For many years Rivkin and Casey have commented regularly at the WSJ on fairly high level constitutional issues, so it was to be expected that they would weigh in.
The second reason their OpEd is important is because it sheds light on the area of focus that I pointed toward, but with far more expertise and practical knowledge. Most importantly, they point out that the SCOTUS long ago provided guidance for reconciling general and specific statutes:
A former president’s rights under the Presidential Records Act trump the statutes the FBI cited to justify the Mar-a-Lago raid.

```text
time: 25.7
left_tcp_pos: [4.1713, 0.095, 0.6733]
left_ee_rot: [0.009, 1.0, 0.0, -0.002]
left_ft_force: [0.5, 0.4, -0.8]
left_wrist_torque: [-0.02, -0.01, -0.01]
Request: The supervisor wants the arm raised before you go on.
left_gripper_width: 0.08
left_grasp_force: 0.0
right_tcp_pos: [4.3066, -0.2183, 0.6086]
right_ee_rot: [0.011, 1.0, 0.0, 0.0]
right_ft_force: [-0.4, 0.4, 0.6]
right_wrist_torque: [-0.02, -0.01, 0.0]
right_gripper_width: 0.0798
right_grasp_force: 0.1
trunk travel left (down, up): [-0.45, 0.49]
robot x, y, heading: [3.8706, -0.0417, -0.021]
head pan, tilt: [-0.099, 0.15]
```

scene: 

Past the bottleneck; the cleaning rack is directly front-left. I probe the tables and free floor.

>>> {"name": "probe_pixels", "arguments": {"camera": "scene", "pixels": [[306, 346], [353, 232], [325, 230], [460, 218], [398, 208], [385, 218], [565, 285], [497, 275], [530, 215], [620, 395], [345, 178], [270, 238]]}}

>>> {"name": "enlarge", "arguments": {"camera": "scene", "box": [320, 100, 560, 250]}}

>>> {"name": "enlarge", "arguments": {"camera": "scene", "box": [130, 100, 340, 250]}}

From the title we see that Rivkin and Casey’s critique goes right to the heart of the matter: The Zhou regime’s raid on Trump’s residence was lacking in any legal basis. This goes beyond claims of defects in the warrant. Rivkin and Casey are maintaining that the general statutes cited in the warrant simply do not apply to this situation—the PRA controls.
Here’s the nub of their analysis. Recall that until the PRA came into effect, in 1978, presidential records were simply regarded as the personal property of the president, which he was free to dispose of at will. That was changed by the PRA, which made those records public property. However, the PRA sought to balance the interests of “government, former presidents and history.” In performing this balancing act the PRA explicitly recognizes a former president’s right of access to these documents after leaving office:
Federal law gives Mr. Trump a right of access to [documents created by his administration]. His possession of them is entirely consistent with that right, and therefore lawful, regardless of the statutes the FBI cites in its warrant.
Again: No one is above the law, but not every law applies to every person.
Those statutes [cited in the warrant] are general in their text and application. But Mr. Trump’s documents are covered by a specific statute, the Presidential Records Act of 1978. It has long been the Supreme Court position, as stated in Morton v. Mancari (1974), that “where there is no clear intention otherwise, a specific statute will not be controlled or nullified by a general one, regardless of the priority of enactment.” The former president’s rights under the PRA trump any application of the laws the FBI warrant cites.
The PRA explicitly guarantees a former president continuing access to his papers. Those papers must ultimately be made public, but in the meantime—unlike with all other government documents, which are available 24/7 to currently serving executive-branch officials—the PRA establishes restrictions on access to a former president’s records, including a five-year restriction on access applicable to everyone (including the sitting president, absent a showing of need), which can be extended until the records have been properly reviewed and processed. Before leaving office, a president can restrict access to certain materials for up to 12 years.
Thus, Trump’s possession of his presidential records—classified or not is basically irrelevant—is vindicated by the specific statute that was designed to control such situations.
Rivkin and Casey go on to discuss practical questions. So, while Trump’s possession is vindicated, a question could arise whether his custody is being responsibly exercised. But that appears to have been addressed in the earlier FBI visit to Mar-a-Lago. From every account we’ve seen, the FBI simply recommended the installation of an additional lock for the storage room at Mar-a-Lago. That additional lock was installed. And so Rivkin and Casey conclude:
If [storage security] was insufficient, and Mr. Trump refused to cooperate, the bureau could and should have sought a less intrusive judicial remedy than a search warrant—a restraining order allowing the materials to be moved to a location with the proper storage facilities, but also ensuring Mr. Trump continuing access. Surely that’s what the government would have done if any other former president were involved.
Once again, one is struck by the precipitate and “extraordinary” step that was taken: The MAL Raid predicated on extremely shakey legal grounds. One is left with the impression that something is going on here that goes far beyond issues of custody. That, no doubt, explains the citation of general statutes rather than the PRA, which is the clearly controlling legal authority. My guess is that the courts will end up making pretty quick work of this. My sense is that the magistrate is already backing away from the warrant that he signed, probably under advice from judges higher up the ladder. This MAL Raid has trampled far too many basic principles of our constitutional order for the Judiciary to let it pass.